L’ex voto n. 157 raffigura una scena di violenza brigantesca. Un’automobile percorre una strada solitaria. All’improvviso è incrociata da una banda di briganti armati di fucili e bastoni. I passeggeri guardano spaventati. Poi un lampo abbaglia i malviventi. La Madonna Addolorata, col petto trafitto dalle sette spade, s’interpone; gli assalitori alzano le braccia in gesto di meravigliato terrore.
La tavoletta n. 457 narra di una bimba, già pronta per la scuola, col grembiulino e la cartella a tracolla, che cade dal secondo piano. La bimba vola a testa in giù verso l’impiantito, dal basso le sale incontro con le ali aperte l’Angelo Custode.
De profundis clamavi ad te, Domine: l’ex voto e l’inizio di una nuova vita.

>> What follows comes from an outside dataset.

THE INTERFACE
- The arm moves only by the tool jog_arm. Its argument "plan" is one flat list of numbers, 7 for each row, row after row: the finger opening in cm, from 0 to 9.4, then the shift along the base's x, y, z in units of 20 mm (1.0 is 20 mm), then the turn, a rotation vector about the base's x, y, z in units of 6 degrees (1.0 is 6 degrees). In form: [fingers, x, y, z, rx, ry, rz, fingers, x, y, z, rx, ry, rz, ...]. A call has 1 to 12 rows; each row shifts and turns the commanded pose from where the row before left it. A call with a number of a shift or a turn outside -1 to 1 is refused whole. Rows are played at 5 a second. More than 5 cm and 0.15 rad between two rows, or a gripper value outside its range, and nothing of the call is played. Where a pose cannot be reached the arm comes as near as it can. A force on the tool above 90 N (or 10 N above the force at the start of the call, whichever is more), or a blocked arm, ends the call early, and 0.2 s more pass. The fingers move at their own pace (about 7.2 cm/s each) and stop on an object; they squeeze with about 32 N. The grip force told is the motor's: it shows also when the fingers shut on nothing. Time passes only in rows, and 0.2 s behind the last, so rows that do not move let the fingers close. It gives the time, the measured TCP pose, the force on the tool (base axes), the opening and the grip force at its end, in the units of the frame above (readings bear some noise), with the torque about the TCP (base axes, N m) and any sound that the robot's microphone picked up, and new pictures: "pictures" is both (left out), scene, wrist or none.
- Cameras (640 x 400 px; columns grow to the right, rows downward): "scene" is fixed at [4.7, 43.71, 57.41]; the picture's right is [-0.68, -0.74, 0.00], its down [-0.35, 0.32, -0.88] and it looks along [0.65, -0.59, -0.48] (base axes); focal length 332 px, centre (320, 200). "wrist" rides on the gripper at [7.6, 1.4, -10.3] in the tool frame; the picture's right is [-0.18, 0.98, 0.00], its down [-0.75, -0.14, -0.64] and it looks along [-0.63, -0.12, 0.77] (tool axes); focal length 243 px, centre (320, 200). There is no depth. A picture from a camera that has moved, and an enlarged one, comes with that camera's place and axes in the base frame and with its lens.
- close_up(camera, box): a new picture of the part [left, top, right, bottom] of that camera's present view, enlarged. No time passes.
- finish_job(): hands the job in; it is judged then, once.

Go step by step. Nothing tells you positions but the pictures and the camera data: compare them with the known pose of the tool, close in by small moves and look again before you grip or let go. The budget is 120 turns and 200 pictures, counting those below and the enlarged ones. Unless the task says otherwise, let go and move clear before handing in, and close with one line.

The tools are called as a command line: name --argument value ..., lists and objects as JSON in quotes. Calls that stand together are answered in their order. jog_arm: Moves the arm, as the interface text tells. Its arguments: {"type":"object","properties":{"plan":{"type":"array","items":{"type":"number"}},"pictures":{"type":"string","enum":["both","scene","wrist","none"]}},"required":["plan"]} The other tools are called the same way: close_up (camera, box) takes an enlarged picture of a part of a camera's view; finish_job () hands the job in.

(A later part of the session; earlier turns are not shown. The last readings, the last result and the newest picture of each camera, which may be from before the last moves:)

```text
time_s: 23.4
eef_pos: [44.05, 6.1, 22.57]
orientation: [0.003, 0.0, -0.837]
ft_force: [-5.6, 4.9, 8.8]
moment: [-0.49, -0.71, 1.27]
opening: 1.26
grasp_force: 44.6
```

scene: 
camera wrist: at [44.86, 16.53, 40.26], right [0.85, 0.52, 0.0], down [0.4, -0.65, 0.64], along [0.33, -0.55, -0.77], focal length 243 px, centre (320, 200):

Il momento della consegna della tavoletta votiva agli addetti del Santuario segna, il più delle volte, anche una nuova fase della vita del miracolato: quella della riscoperta di Dio nella propria vita.
Appena accaduto l’evento, la persona si ritrova sola, nuda e impotente in una povertà assoluta e senza speranza. Questo ‘ritrovarsi’, benché doloroso e sconvolgente, è tuttavia il primo momento positivo: è il primo attimo di coscienza dopo che l’evento l’ha scaraventata in un mondo sconosciuto. Ora, riacquistato un nuovo scomodo equilibrio, la persona è in grado di percepire i dolori, di far l’inventario dei danni, di guardare se l’abisso in cui è caduta offre qualche via di uscita, se esiste da qualche parte un aiuto su cui fare affidamento.
È il momento in cui si ristabiliscono le relazioni. Il disgraziato si scopre solo, nudo e impotente di fronte agli eventi. Intanto si ritrova vivo, e questo è già un guadagno. Scopre, parimenti, di avere una forza nascosta, di riserva: è la forza di chiedere, di invocare, di rivolgersi almeno col pensiero a qualcuno che può molto più degli eventi. Questo è il momento dell’invocazione, a cui segue quello del ringraziamento. Nell’abisso del pozzo fiducioso invocai il tuo nome o San Matteo. Tu mi salvasti. A te la mia riconoscenza e la mia fede eterna. Così recita l’iscrizione della tavoletta n. 240. Non solo i sentimenti sono descritti, ma anche la situazione fisica dell’interessato, finito insieme ad un compagno in fondo a un pozzo. Le alte murate e la solitudine del sito sembrano precludere ogni via di scampo. Non si può non notare in questa iscrizione il riferimento non velato, addirittura una parentela letterale, col Salmo 130 De profundis clamavi ad te, Domine; la profondità del pozzo è l’estrema condizione dell’uomo, rimasto senza ricchezze, né orpelli, né possibilità alcuna. Ha perso tutto, gli è rimasta solo la vita, ma questa sembra priva di ogni possibilità razionale. Tutto intorno al povero disgraziato è stato eretto un alto muro che non gli lascia scampo; la riacquistata coscienza acuisce il dolore; incombono l’ottusità della mente, l’insensata ribellione e la disperazione. La condizione umana non può essere più bassa. Poi l’estrema debolezza diventa forza di ringraziare per la vita preservata, forza di chiedere aiuto a Dio. L’unica speranza è ritornare nel seno materno dove in tutto fummo dipendenti dalla disponibilità e dall’amore degli altri, riacquisire la coscienza della propria piccolezza, tendere la mano: Nell’abisso del pozzo fiducioso invocai il tuo nome o San Matteo.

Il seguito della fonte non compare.